Google's Adword programme, whereby the highest bidders are offered third party owned trade marks for keyword advertising, remains debated by trade mark owners.
Previously, the ECJ has found that the use of an identical mark for identical goods and/or services is trade mark infringement. When considering the issue of keyword advertising and trade mark infringement, however, the importance of fair competition is paramount to the ECJ's rulings.
Recognising that the function of a trade mark indicates origin, the ECJ's Google France decision introduced the test of the "reasonably well informed and reasonably observant internet user" to determine whether there is trade mark infringement where keyword advertising is concerned.
In addition to the function of indicating origin, the ECJ's Interflora ruling has said that two other functions of a trade mark are to be accounted for, that is the investment and advertising functions served, ruling that only when these three functions are adversely affected will the use of a trade mark in keyword advertising constitute trade mark infringement.
Further, by referring to "alternatives" and "imitations" so as determine whether or not a competitor is guilty of "free riding", the ECJ has left the door open for further interpretation.

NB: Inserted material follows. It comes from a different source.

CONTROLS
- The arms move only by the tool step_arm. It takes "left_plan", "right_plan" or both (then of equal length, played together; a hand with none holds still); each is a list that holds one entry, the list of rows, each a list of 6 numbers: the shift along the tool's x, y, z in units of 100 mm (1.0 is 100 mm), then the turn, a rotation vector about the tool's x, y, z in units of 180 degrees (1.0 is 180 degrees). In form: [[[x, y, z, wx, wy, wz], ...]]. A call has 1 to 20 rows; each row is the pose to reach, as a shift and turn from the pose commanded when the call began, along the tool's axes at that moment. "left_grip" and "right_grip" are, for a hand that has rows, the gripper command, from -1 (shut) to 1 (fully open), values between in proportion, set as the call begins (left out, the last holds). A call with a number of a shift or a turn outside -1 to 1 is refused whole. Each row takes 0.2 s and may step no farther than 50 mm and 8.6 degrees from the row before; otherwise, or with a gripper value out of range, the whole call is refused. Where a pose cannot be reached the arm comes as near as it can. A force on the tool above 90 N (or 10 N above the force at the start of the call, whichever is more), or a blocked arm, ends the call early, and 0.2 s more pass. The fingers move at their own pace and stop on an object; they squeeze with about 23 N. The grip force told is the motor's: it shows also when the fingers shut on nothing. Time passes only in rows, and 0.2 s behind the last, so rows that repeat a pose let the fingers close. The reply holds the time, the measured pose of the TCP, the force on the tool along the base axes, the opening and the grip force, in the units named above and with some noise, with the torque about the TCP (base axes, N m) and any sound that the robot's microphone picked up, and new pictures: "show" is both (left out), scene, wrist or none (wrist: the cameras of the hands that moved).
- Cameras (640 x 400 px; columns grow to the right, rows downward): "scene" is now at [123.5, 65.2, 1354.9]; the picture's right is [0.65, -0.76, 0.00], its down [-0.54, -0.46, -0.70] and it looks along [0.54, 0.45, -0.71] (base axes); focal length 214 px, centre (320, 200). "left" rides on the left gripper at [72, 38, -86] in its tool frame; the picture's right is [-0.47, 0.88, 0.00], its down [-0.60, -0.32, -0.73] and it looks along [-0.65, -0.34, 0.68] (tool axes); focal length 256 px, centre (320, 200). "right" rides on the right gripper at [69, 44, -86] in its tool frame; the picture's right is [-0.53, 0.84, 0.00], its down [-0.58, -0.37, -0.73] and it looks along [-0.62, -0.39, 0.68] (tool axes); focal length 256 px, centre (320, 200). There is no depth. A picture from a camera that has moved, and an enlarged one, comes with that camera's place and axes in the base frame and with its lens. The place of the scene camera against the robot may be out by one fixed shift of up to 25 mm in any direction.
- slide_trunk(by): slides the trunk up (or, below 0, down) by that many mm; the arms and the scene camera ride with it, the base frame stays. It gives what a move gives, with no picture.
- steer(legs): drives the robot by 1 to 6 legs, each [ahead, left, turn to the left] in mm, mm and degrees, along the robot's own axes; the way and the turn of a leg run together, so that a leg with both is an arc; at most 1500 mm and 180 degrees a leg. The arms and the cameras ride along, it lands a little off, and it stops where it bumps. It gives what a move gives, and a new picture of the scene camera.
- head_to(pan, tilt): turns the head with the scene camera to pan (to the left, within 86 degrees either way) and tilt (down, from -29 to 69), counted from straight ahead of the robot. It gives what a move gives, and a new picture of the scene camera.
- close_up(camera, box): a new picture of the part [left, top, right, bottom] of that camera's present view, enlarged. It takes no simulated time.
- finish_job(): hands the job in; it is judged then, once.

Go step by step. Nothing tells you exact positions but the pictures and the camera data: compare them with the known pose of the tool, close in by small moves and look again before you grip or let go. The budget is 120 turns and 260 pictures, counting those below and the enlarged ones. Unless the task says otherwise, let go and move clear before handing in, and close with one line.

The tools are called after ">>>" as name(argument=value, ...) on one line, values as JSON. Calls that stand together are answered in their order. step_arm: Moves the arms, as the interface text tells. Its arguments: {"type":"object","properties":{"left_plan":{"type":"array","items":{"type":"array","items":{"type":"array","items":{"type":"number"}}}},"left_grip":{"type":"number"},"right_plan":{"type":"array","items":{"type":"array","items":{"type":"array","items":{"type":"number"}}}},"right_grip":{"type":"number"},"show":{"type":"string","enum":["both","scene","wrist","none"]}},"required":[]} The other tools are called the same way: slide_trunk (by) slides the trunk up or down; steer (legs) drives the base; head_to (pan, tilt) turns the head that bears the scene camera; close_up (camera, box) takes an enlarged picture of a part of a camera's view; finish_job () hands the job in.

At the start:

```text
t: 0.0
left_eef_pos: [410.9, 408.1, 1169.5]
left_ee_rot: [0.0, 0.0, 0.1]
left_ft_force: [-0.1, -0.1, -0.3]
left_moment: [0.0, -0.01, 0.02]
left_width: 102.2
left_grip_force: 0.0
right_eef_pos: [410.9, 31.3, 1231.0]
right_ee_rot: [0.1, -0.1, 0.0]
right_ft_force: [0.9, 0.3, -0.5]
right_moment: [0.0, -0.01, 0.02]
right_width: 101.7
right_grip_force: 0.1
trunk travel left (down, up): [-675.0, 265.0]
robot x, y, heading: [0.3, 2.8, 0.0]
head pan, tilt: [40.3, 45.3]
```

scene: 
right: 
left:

Interflora Inc, Interflora British Unit v Marks & Spencer PLC, Flowers Direct Online Limited C-323-09 will only be concluded once the High Court has fully assessed the facts of the matter before it which is anticipated during the course of 2012. It can however, be inferred from the ECJ's decision that Interflora Inc, Interflora British Unit ("Interflora") may ultimately succeed in the proceedings.
The content of this article is intended to provide a general guide to the subject matter. Specialist advice should be sought about your specific circumstances.